▸ Document excerpt

====

Der Kläger hat die Kosten des Rechtsmittels zu tragen.
Das Urteil ist vorläufig vollstreckbar.
Der Kläger ist mit weniger als 20.000,00 Euro beschwert.
Gründe
1.
Der Kläger ist Architekt. Er war von den Beklagten mit Planungsleistungen für eine
gewerbliche Halle beauftragt worden.
a)
Nachdem er seine Planungsleistungen erbracht hatte, entstand zwischen den
Parteien Streit über die Honorierung dieser Leistungen. Der Kläger nahm die
Beklagten zunächst vor dem Amtsgericht Darmstadt auf Zahlung eines
Honorarteilbetrages von 5.000,00 DM in Anspruch; im Laufe dieses Verfahrens
(mit anschließendem Berufungsverfahren vor dem Landgericht Darmstadt) legte
er als Anlage zu einem Schriftsatz vom 17.11.1998 die Schlussrechnung vom
17.09.1998 mit einem Gesamtbetrag von 42.173,74 DM vor. Daneben versandte
er die Schlussrechnung mit Einschreiben an die Beklagten; der Zusteller traf die
Beklagten nicht an und hinterließ eine Benachrichtigung; die Beklagten forderten
das Einschreiben aber nicht von der Post ab.

====

▸ Provided data
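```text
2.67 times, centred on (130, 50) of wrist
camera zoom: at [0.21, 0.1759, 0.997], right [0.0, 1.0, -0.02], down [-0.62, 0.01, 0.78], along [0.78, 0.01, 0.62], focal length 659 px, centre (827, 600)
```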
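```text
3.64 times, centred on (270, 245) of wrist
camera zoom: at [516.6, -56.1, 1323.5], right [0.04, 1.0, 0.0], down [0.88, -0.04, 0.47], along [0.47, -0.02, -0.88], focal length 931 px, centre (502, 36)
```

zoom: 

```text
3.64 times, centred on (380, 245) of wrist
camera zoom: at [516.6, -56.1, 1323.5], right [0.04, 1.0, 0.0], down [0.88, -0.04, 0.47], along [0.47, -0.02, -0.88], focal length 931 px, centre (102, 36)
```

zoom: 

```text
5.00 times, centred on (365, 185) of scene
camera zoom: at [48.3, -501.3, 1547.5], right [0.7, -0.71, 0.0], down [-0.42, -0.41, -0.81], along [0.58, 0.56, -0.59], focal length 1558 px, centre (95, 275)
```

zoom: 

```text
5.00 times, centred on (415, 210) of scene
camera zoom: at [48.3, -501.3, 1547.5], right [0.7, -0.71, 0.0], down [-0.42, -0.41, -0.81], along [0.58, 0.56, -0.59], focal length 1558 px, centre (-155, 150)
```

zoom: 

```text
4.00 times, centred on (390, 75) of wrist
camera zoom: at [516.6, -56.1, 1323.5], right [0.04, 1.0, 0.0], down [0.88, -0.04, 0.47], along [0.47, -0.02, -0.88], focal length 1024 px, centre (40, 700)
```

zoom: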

====

▸ The request
Write out the document excerpt from "Der Kläger ist Architekt." to "der Post ab.", both included.

▸ Exercise output
Der Kläger ist Architekt. Er war von den Beklagten mit Planungsleistungen für eine
gewerbliche Halle beauftragt worden.
a)
Nachdem er seine Planungsleistungen erbracht hatte, entstand zwischen den
Parteien Streit über die Honorierung dieser Leistungen. Der Kläger nahm die
Beklagten zunächst vor dem Amtsgericht Darmstadt auf Zahlung eines
Honorarteilbetrages von 5.000,00 DM in Anspruch; im Laufe dieses Verfahrens
(mit anschließendem Berufungsverfahren vor dem Landgericht Darmstadt) legte
er als Anlage zu einem Schriftsatz vom 17.11.1998 die Schlussrechnung vom
17.09.1998 mit einem Gesamtbetrag von 42.173,74 DM vor. Daneben versandte
er die Schlussrechnung mit Einschreiben an die Beklagten; der Zusteller traf die
Beklagten nicht an und hinterließ eine Benachrichtigung; die Beklagten forderten
das Einschreiben aber nicht von der Post ab.